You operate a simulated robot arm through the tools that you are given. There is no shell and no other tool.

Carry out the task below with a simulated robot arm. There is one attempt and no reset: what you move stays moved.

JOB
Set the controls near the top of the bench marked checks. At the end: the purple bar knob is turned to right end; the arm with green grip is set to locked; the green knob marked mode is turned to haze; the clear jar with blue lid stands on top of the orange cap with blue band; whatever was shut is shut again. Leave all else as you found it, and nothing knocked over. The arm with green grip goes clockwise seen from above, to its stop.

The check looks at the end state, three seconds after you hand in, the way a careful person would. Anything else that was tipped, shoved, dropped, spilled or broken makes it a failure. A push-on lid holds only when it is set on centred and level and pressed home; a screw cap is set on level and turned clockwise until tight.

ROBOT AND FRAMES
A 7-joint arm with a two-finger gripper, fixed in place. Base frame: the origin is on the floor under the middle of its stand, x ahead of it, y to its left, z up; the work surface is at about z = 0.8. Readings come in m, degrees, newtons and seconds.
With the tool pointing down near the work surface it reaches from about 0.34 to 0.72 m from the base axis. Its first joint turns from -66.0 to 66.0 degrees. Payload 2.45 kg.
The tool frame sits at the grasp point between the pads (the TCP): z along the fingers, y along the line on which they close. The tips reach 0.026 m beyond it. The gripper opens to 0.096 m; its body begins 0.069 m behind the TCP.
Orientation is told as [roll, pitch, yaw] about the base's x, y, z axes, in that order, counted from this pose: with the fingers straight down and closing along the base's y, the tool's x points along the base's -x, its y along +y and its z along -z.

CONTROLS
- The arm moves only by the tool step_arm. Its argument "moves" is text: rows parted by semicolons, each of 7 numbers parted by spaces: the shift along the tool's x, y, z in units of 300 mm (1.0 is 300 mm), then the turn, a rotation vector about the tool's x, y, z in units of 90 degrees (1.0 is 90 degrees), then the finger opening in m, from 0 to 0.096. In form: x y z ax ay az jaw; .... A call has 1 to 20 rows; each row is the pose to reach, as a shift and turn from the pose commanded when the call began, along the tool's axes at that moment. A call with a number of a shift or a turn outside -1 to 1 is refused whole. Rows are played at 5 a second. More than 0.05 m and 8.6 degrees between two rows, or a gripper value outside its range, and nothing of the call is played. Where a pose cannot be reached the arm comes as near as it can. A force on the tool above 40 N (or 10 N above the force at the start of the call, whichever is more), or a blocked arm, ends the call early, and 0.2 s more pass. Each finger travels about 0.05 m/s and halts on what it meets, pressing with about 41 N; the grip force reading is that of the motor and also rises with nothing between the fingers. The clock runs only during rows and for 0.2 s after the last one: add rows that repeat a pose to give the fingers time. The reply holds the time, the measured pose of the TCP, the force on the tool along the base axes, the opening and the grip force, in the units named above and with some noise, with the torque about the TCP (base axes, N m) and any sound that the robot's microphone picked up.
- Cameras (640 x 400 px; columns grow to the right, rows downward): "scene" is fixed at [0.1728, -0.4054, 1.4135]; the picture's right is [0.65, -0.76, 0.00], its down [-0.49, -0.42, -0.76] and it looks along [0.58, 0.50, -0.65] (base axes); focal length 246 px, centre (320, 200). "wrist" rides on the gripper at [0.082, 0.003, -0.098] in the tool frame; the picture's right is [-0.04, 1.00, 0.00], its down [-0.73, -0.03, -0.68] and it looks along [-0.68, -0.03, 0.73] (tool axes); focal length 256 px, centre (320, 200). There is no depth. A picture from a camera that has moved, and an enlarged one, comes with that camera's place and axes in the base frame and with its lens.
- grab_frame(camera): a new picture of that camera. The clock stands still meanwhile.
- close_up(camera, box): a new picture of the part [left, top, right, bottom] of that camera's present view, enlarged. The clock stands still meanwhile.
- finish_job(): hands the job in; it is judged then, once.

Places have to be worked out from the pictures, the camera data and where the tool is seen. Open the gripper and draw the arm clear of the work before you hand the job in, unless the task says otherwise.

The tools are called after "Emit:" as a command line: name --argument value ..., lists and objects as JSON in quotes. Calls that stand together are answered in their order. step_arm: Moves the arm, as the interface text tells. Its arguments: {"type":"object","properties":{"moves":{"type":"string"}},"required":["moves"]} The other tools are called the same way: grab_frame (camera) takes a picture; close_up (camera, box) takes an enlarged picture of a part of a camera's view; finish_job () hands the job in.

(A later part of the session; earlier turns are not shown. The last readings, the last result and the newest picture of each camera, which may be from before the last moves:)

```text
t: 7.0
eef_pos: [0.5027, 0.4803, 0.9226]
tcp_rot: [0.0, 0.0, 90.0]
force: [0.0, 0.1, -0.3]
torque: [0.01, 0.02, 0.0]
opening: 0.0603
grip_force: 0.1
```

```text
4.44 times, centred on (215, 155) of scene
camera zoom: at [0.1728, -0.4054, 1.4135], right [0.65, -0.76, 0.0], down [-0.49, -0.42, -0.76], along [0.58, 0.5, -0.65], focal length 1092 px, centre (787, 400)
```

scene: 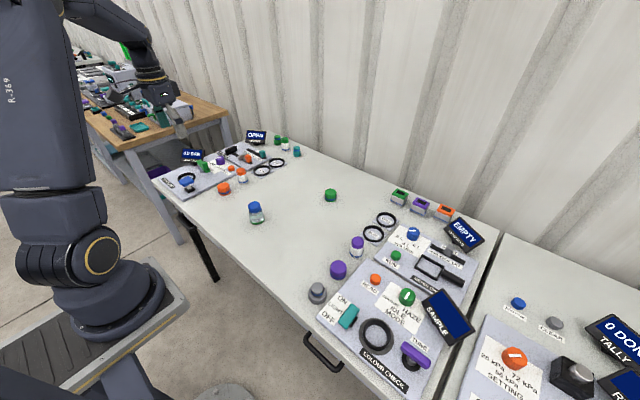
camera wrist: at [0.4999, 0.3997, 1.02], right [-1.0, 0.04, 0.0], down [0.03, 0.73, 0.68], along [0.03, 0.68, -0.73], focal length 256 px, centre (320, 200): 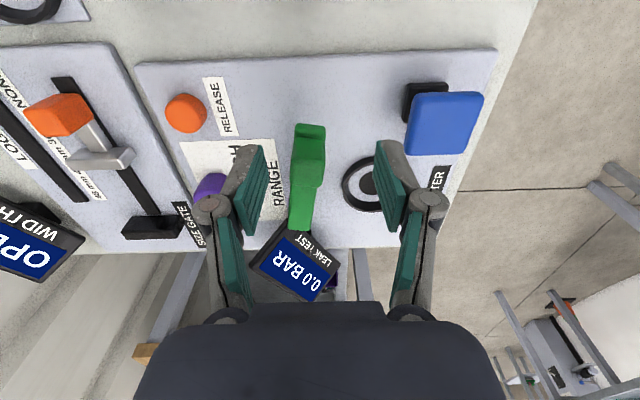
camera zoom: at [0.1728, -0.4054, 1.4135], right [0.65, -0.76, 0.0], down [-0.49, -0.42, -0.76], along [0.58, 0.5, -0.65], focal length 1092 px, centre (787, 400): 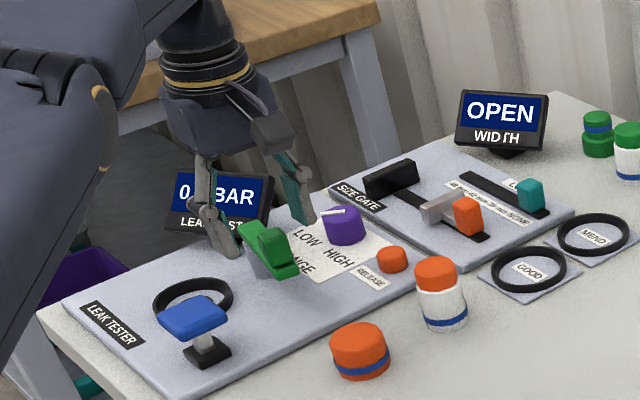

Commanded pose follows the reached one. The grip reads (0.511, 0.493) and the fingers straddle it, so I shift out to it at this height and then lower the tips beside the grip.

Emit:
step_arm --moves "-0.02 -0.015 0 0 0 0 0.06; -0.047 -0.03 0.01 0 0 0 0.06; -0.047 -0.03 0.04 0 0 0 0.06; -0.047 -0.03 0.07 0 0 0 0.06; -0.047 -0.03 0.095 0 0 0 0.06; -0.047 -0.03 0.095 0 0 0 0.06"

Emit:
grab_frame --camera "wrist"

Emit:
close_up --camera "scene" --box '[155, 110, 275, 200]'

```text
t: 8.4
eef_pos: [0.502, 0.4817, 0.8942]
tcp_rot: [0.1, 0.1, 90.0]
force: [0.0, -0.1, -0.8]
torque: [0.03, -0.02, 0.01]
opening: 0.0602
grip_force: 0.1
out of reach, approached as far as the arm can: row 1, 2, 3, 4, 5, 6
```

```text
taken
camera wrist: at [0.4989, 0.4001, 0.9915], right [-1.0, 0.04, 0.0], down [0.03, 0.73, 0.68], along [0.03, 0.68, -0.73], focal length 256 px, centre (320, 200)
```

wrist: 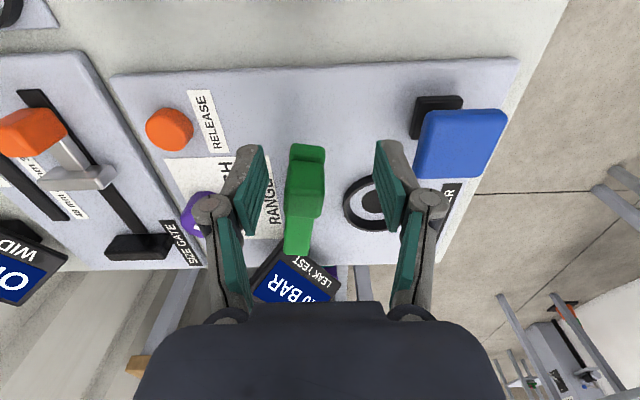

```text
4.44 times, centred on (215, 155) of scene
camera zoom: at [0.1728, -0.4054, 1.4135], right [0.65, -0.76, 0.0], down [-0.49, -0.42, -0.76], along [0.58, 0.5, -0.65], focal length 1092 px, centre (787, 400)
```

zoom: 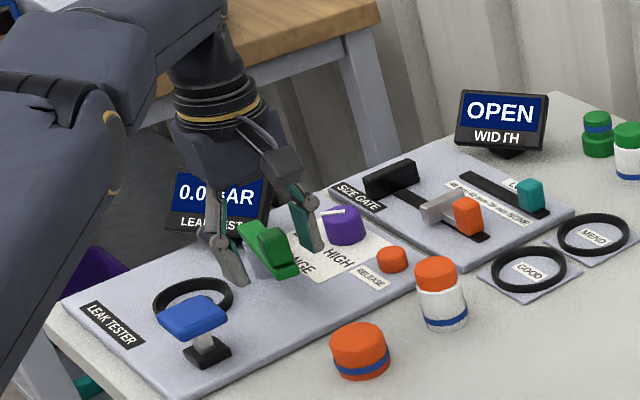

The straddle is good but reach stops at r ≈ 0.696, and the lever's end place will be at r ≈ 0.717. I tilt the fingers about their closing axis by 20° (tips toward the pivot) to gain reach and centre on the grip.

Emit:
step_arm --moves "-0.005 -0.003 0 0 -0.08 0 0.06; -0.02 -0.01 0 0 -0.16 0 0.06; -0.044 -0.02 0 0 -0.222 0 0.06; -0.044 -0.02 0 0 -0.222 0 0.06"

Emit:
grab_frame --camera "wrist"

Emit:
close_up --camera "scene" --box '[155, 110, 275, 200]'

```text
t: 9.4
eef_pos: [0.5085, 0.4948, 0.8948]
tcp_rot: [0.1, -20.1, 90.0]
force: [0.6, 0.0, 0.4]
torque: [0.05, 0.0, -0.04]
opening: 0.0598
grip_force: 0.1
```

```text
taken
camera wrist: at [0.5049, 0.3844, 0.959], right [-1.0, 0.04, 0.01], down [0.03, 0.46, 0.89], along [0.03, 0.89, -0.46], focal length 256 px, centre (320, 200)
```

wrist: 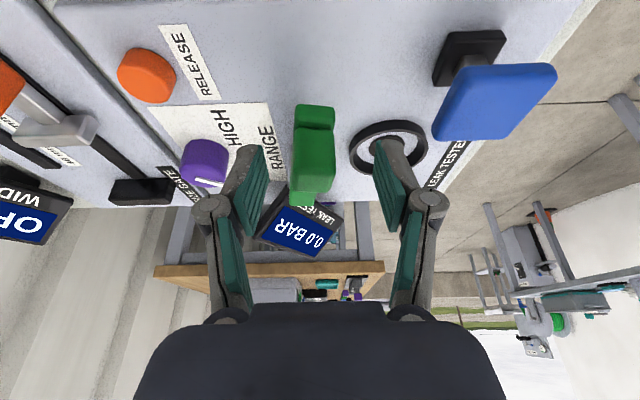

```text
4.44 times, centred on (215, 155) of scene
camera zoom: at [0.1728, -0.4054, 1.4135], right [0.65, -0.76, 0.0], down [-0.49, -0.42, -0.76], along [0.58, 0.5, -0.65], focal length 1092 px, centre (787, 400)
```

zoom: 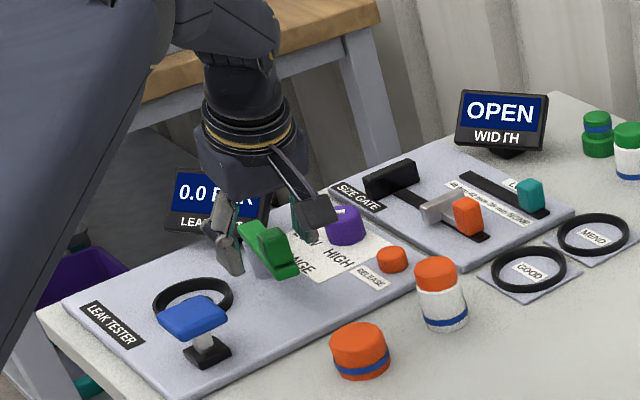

=== Given task ===
Starting at the first line of the data above, please restate word for word every line up to and including the one that holds "Set the controls", and add nothing else.

=== Complete response ===
You operate a simulated robot arm through the tools that you are given. There is no shell and no other tool.

Carry out the task below with a simulated robot arm. There is one attempt and no reset: what you move stays moved.

JOB
Set the controls near the top of the bench marked checks. At the end: the purple bar knob is turned to right end; the arm with green grip is set to locked; the green knob marked mode is turned to haze; the clear jar with blue lid stands on top of the orange cap with blue band; whatever was shut is shut again. Leave all else as you found it, and nothing knocked over. The arm with green grip goes clockwise seen from above, to its stop.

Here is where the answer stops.